=== Stated task ===
Leave the pictures out, and retype all of the material exactly as written. Write them as strings in a JSON array, leaving out blank lines.

============================================================

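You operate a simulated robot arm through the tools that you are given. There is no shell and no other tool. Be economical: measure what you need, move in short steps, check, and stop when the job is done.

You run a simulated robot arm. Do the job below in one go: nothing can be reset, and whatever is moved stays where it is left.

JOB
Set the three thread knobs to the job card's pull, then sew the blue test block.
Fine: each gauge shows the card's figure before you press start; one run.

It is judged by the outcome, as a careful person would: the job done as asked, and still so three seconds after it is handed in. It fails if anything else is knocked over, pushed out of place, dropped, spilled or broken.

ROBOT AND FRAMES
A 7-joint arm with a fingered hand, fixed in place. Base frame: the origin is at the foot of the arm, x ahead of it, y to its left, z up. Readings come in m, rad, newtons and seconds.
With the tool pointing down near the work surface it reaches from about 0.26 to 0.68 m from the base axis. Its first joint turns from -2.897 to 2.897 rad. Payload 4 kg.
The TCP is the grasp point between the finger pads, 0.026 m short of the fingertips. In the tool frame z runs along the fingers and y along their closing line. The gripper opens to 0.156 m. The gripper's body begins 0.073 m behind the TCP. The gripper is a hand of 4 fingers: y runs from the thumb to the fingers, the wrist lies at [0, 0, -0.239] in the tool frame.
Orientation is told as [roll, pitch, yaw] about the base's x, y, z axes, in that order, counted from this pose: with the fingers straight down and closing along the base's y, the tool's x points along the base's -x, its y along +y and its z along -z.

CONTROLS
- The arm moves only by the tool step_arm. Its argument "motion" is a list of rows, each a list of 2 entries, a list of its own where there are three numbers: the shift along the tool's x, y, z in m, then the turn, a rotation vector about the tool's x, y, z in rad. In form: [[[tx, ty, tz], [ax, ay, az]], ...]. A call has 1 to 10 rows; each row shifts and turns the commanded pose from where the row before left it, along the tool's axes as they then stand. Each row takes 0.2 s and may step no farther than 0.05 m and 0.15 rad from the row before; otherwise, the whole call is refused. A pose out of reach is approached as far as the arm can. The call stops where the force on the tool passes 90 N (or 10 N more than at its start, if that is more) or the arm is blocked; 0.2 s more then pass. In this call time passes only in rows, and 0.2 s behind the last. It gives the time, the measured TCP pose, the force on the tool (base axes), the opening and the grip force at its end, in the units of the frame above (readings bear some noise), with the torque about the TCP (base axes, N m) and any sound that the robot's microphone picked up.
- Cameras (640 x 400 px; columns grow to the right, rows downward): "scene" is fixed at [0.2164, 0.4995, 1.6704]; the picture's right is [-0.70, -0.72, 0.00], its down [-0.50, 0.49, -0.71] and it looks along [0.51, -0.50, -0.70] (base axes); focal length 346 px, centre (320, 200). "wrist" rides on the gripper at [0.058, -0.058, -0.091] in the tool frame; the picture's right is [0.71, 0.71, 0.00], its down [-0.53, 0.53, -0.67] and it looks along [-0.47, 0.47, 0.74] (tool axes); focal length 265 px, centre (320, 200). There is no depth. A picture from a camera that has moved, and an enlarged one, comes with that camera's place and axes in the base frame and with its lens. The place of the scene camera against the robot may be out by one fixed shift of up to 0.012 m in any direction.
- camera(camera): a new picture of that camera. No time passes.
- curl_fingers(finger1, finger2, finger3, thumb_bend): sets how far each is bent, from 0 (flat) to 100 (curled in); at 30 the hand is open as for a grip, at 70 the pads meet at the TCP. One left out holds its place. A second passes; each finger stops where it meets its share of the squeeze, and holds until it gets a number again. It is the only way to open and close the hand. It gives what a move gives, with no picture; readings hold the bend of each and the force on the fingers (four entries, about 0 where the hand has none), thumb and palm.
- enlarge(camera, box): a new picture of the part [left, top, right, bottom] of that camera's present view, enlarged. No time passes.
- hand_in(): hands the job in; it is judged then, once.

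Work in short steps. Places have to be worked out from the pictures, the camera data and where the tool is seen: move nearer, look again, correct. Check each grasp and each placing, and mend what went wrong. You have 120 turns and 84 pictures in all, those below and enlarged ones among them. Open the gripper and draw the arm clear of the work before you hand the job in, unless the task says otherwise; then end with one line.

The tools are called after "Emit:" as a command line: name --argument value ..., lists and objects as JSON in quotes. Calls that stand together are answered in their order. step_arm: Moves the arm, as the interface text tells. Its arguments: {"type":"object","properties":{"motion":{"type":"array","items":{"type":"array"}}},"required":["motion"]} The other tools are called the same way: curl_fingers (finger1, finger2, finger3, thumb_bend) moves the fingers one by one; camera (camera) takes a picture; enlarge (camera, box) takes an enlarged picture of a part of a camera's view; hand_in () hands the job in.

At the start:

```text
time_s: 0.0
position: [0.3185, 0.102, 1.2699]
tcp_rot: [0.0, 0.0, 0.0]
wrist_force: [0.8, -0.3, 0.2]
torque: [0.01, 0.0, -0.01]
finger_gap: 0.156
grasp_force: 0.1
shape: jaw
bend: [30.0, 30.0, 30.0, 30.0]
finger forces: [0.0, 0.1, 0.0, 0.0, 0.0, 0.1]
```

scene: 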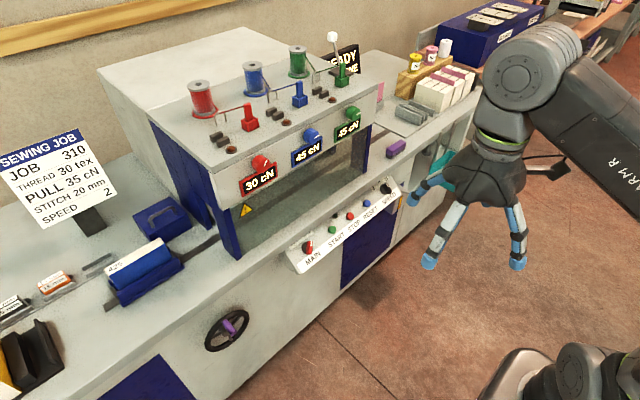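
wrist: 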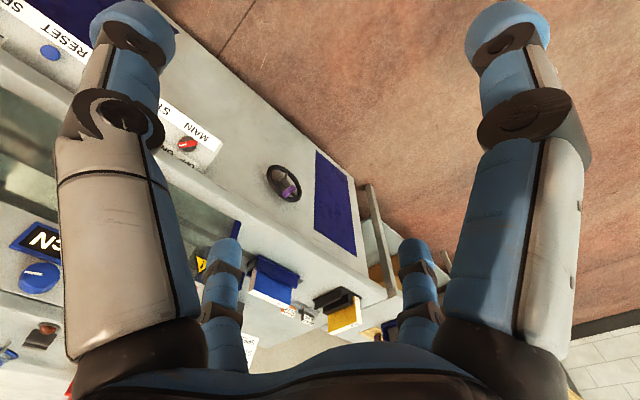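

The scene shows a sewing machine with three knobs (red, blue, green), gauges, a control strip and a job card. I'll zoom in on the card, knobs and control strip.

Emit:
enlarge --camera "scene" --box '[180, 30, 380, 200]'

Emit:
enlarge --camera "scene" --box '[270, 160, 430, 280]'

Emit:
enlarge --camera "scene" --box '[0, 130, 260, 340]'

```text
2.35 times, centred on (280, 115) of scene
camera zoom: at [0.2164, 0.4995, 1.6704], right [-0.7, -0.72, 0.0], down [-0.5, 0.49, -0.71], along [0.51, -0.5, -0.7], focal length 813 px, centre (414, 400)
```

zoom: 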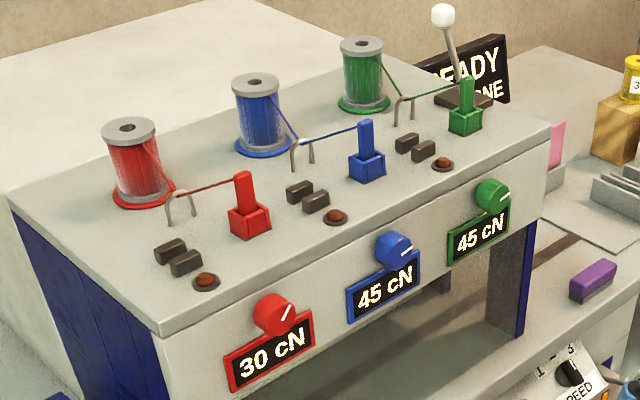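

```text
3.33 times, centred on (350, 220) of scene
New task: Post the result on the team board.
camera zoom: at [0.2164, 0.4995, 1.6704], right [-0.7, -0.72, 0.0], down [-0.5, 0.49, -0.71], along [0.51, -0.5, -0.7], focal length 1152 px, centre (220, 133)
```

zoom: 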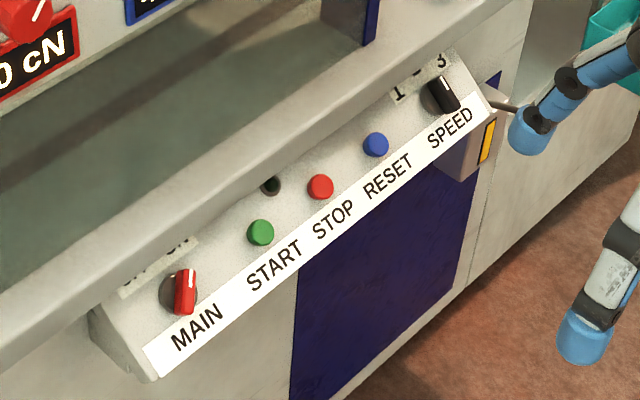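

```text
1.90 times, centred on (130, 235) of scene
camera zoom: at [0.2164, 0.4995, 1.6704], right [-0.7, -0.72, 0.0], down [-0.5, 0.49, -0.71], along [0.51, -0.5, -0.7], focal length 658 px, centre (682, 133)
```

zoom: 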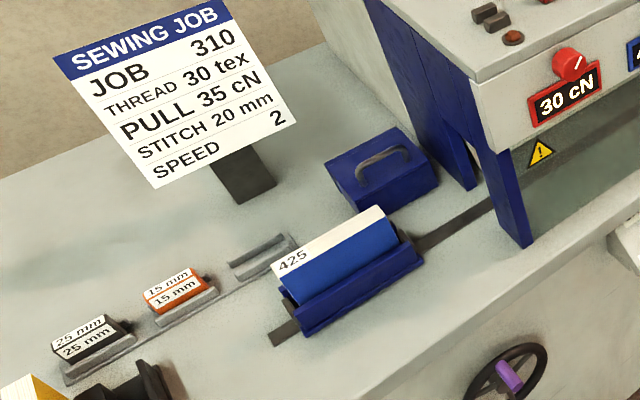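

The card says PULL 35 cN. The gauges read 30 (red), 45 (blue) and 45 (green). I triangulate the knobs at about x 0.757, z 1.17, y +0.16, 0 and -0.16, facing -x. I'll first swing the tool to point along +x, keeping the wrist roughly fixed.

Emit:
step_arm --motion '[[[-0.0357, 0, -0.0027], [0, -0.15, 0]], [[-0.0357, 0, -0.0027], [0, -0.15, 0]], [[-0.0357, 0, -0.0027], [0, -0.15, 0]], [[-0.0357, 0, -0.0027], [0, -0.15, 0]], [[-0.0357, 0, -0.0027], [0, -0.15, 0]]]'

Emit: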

============================================================

=== Complete output ===
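[
  "You operate a simulated robot arm through the tools that you are given. There is no shell and no other tool. Be economical: measure what you need, move in short steps, check, and stop when the job is done.",
  "You run a simulated robot arm. Do the job below in one go: nothing can be reset, and whatever is moved stays where it is left.",
  "JOB",
  "Set the three thread knobs to the job card's pull, then sew the blue test block.",
  "Fine: each gauge shows the card's figure before you press start; one run.",
  "It is judged by the outcome, as a careful person would: the job done as asked, and still so three seconds after it is handed in. It fails if anything else is knocked over, pushed out of place, dropped, spilled or broken.",
  "ROBOT AND FRAMES",
  "A 7-joint arm with a fingered hand, fixed in place. Base frame: the origin is at the foot of the arm, x ahead of it, y to its left, z up. Readings come in m, rad, newtons and seconds.",
  "With the tool pointing down near the work surface it reaches from about 0.26 to 0.68 m from the base axis. Its first joint turns from -2.897 to 2.897 rad. Payload 4 kg.",
  "The TCP is the grasp point between the finger pads, 0.026 m short of the fingertips. In the tool frame z runs along the fingers and y along their closing line. The gripper opens to 0.156 m. The gripper's body begins 0.073 m behind the TCP. The gripper is a hand of 4 fingers: y runs from the thumb to the fingers, the wrist lies at [0, 0, -0.239] in the tool frame.",
  "Orientation is told as [roll, pitch, yaw] about the base's x, y, z axes, in that order, counted from this pose: with the fingers straight down and closing along the base's y, the tool's x points along the base's -x, its y along +y and its z along -z.",
  "CONTROLS",
  "- The arm moves only by the tool step_arm. Its argument \"motion\" is a list of rows, each a list of 2 entries, a list of its own where there are three numbers: the shift along the tool's x, y, z in m, then the turn, a rotation vector about the tool's x, y, z in rad. In form: [[[tx, ty, tz], [ax, ay, az]], ...]. A call has 1 to 10 rows; each row shifts and turns the commanded pose from where the row before left it, along the tool's axes as they then stand. Each row takes 0.2 s and may step no farther than 0.05 m and 0.15 rad from the row before; otherwise, the whole call is refused. A pose out of reach is approached as far as the arm can. The call stops where the force on the tool passes 90 N (or 10 N more than at its start, if that is more) or the arm is blocked; 0.2 s more then pass. In this call time passes only in rows, and 0.2 s behind the last. It gives the time, the measured TCP pose, the force on the tool (base axes), the opening and the grip force at its end, in the units of the frame above (readings bear some noise), with the torque about the TCP (base axes, N m) and any sound that the robot's microphone picked up.",
  "- Cameras (640 x 400 px; columns grow to the right, rows downward): \"scene\" is fixed at [0.2164, 0.4995, 1.6704]; the picture's right is [-0.70, -0.72, 0.00], its down [-0.50, 0.49, -0.71] and it looks along [0.51, -0.50, -0.70] (base axes); focal length 346 px, centre (320, 200). \"wrist\" rides on the gripper at [0.058, -0.058, -0.091] in the tool frame; the picture's right is [0.71, 0.71, 0.00], its down [-0.53, 0.53, -0.67] and it looks along [-0.47, 0.47, 0.74] (tool axes); focal length 265 px, centre (320, 200). There is no depth. A picture from a camera that has moved, and an enlarged one, comes with that camera's place and axes in the base frame and with its lens. The place of the scene camera against the robot may be out by one fixed shift of up to 0.012 m in any direction.",
  "- camera(camera): a new picture of that camera. No time passes.",
  "- curl_fingers(finger1, finger2, finger3, thumb_bend): sets how far each is bent, from 0 (flat) to 100 (curled in); at 30 the hand is open as for a grip, at 70 the pads meet at the TCP. One left out holds its place. A second passes; each finger stops where it meets its share of the squeeze, and holds until it gets a number again. It is the only way to open and close the hand. It gives what a move gives, with no picture; readings hold the bend of each and the force on the fingers (four entries, about 0 where the hand has none), thumb and palm.",
  "- enlarge(camera, box): a new picture of the part [left, top, right, bottom] of that camera's present view, enlarged. No time passes.",
  "- hand_in(): hands the job in; it is judged then, once.",
  "Work in short steps. Places have to be worked out from the pictures, the camera data and where the tool is seen: move nearer, look again, correct. Check each grasp and each placing, and mend what went wrong. You have 120 turns and 84 pictures in all, those below and enlarged ones among them. Open the gripper and draw the arm clear of the work before you hand the job in, unless the task says otherwise; then end with one line.",
  "The tools are called after \"Emit:\" as a command line: name --argument value ..., lists and objects as JSON in quotes. Calls that stand together are answered in their order. step_arm: Moves the arm, as the interface text tells. Its arguments: {\"type\":\"object\",\"properties\":{\"motion\":{\"type\":\"array\",\"items\":{\"type\":\"array\"}}},\"required\":[\"motion\"]} The other tools are called the same way: curl_fingers (finger1, finger2, finger3, thumb_bend) moves the fingers one by one; camera (camera) takes a picture; enlarge (camera, box) takes an enlarged picture of a part of a camera's view; hand_in () hands the job in.",
  "At the start:",
  "```text",
  "time_s: 0.0",
  "position: [0.3185, 0.102, 1.2699]",
  "tcp_rot: [0.0, 0.0, 0.0]",
  "wrist_force: [0.8, -0.3, 0.2]",
  "torque: [0.01, 0.0, -0.01]",
  "finger_gap: 0.156",
  "grasp_force: 0.1",
  "shape: jaw",
  "bend: [30.0, 30.0, 30.0, 30.0]",
  "finger forces: [0.0, 0.1, 0.0, 0.0, 0.0, 0.1]",
  "```",
  "scene: ",
  "wrist: ",
  "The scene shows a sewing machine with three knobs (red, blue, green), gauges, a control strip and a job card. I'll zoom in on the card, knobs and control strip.",
  "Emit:",
  "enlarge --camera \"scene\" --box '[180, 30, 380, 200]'",
  "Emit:",
  "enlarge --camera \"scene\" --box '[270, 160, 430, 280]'",
  "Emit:",
  "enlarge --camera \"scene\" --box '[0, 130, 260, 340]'",
  "```text",
  "2.35 times, centred on (280, 115) of scene",
  "camera zoom: at [0.2164, 0.4995, 1.6704], right [-0.7, -0.72, 0.0], down [-0.5, 0.49, -0.71], along [0.51, -0.5, -0.7], focal length 813 px, centre (414, 400)",
  "```",
  "zoom: ",
  "```text",
  "3.33 times, centred on (350, 220) of scene",
  "New task: Post the result on the team board.",
  "camera zoom: at [0.2164, 0.4995, 1.6704], right [-0.7, -0.72, 0.0], down [-0.5, 0.49, -0.71], along [0.51, -0.5, -0.7], focal length 1152 px, centre (220, 133)",
  "```",
  "zoom: ",
  "```text",
  "1.90 times, centred on (130, 235) of scene",
  "camera zoom: at [0.2164, 0.4995, 1.6704], right [-0.7, -0.72, 0.0], down [-0.5, 0.49, -0.71], along [0.51, -0.5, -0.7], focal length 658 px, centre (682, 133)",
  "```",
  "zoom: ",
  "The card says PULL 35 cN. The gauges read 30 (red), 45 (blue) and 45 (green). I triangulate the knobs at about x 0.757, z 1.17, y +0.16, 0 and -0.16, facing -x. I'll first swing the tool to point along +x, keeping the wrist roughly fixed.",
  "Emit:",
  "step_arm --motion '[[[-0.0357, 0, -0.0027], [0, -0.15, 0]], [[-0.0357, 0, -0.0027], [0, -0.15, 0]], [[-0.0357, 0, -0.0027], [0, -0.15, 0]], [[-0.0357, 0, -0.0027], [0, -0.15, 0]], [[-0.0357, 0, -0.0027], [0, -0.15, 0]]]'",
  "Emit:"
]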